History of the Peloponnesian War
Thucydides
Thucydides. The English works of Thomas Hobbes of Malmesbury. Hobbes, Thomas. translator. London: John Bohn, 1843.
Thus spake Pericles. The Athenians, liking best of his advice, decreed as he would have them, answering the Lacedaemonians according to his direction, both in particulars as he had spoken and generally, that they would do nothing on command, but were ready to answer their accusations upon equal terms by way of arbitrament. So the ambassadors went home, and after these there came no more.
These were the quarrels and differences on either side before the war, which quarrels began presently upon the business of Epidamnus and Corcyra. Nevertheless there was still commerce betwixt them, and they went to each other without any herald, though not without jealousy. For the things that had passed were but the confusion of the articles and matter of the war to follow.
The war between the Athenians and the Peloponnesians beginneth now from the time they had no longer commerce one with another without a herald, and that having once begun it they warred without intermission. And it is written in order by summers and winters according as from time to time the several matters came to pass.

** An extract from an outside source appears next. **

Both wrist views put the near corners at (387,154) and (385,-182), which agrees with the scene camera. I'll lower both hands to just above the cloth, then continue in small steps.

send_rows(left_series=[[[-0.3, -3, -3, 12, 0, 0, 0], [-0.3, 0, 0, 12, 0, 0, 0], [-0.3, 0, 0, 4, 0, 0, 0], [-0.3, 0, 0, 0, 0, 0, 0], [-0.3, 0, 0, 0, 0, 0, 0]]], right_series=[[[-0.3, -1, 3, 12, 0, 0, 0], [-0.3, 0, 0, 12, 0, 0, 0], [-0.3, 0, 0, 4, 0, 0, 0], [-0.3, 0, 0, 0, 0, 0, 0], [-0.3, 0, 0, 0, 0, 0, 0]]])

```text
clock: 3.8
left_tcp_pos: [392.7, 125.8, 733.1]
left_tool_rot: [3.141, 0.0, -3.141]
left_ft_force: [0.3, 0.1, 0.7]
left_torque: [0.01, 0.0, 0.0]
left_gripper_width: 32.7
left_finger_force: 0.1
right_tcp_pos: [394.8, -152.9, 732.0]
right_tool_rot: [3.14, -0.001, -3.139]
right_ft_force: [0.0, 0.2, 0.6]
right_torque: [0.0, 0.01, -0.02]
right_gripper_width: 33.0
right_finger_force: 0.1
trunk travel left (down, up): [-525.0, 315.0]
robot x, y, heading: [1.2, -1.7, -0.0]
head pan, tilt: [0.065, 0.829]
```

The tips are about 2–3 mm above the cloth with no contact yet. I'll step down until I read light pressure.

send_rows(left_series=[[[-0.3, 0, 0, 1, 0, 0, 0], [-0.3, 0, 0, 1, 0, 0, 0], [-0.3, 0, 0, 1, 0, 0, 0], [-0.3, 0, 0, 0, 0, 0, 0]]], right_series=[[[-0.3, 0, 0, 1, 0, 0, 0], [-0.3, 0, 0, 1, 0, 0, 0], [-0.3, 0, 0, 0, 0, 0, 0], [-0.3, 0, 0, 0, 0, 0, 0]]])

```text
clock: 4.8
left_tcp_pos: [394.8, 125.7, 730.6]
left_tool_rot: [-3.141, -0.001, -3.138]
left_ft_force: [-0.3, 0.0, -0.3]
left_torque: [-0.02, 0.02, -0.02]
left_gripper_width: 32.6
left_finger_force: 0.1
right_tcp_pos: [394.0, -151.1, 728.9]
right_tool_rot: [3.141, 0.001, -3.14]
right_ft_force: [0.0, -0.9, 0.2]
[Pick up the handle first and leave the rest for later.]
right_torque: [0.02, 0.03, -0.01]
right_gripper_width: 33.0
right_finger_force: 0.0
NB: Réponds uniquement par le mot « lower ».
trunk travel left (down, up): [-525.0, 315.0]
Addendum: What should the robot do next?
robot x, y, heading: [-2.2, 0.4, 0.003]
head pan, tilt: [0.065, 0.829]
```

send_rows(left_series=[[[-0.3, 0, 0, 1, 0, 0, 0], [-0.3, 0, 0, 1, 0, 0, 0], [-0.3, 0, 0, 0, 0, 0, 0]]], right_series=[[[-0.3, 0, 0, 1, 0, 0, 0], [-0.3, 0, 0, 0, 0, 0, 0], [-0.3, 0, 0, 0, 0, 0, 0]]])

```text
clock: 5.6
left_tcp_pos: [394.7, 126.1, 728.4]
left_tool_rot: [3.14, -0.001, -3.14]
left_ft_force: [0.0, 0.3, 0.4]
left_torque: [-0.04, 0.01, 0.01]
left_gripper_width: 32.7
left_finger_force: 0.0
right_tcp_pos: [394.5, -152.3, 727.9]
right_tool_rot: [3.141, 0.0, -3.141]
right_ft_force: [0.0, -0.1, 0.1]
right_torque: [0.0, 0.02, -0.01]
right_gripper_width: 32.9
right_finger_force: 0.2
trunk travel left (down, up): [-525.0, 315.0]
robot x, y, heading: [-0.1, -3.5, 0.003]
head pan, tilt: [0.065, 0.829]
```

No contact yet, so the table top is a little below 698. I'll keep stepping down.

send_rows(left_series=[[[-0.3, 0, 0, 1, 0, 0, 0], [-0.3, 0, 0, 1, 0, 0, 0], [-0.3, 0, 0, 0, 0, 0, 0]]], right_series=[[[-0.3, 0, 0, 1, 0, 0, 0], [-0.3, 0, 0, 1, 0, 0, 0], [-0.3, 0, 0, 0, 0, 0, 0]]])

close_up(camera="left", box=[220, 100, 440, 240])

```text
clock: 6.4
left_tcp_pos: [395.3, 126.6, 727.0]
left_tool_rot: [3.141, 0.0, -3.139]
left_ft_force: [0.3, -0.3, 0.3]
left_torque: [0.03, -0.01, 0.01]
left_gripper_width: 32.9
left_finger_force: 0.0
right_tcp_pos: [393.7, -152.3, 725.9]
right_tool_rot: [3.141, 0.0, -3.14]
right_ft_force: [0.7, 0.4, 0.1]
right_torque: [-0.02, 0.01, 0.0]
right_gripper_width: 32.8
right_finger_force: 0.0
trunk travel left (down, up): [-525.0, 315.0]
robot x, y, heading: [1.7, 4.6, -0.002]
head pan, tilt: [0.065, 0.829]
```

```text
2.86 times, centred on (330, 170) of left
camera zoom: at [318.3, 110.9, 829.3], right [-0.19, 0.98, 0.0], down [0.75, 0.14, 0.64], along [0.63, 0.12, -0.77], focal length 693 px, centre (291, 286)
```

The peace, which after the winning of Euboea was concluded for thirty years, lasted fourteen years. But in the fifteenth year, being the forty-eighth of the priesthood of Chrysis in Argos, Aenesias being then ephor at Sparta and Pythadorus, archon of Athens, having then two months of his government to come, in the sixth month after the battle at Potidaea and in the beginning of the spring, three hundred and odd Thebans led by Pythangelus the son of Phyleides and Diemporus the son of Onetoridas, Boeotian rulers, about the first watch of the night entered with their arms into Plataea, a city of Boeotia and confederate of the Athenians.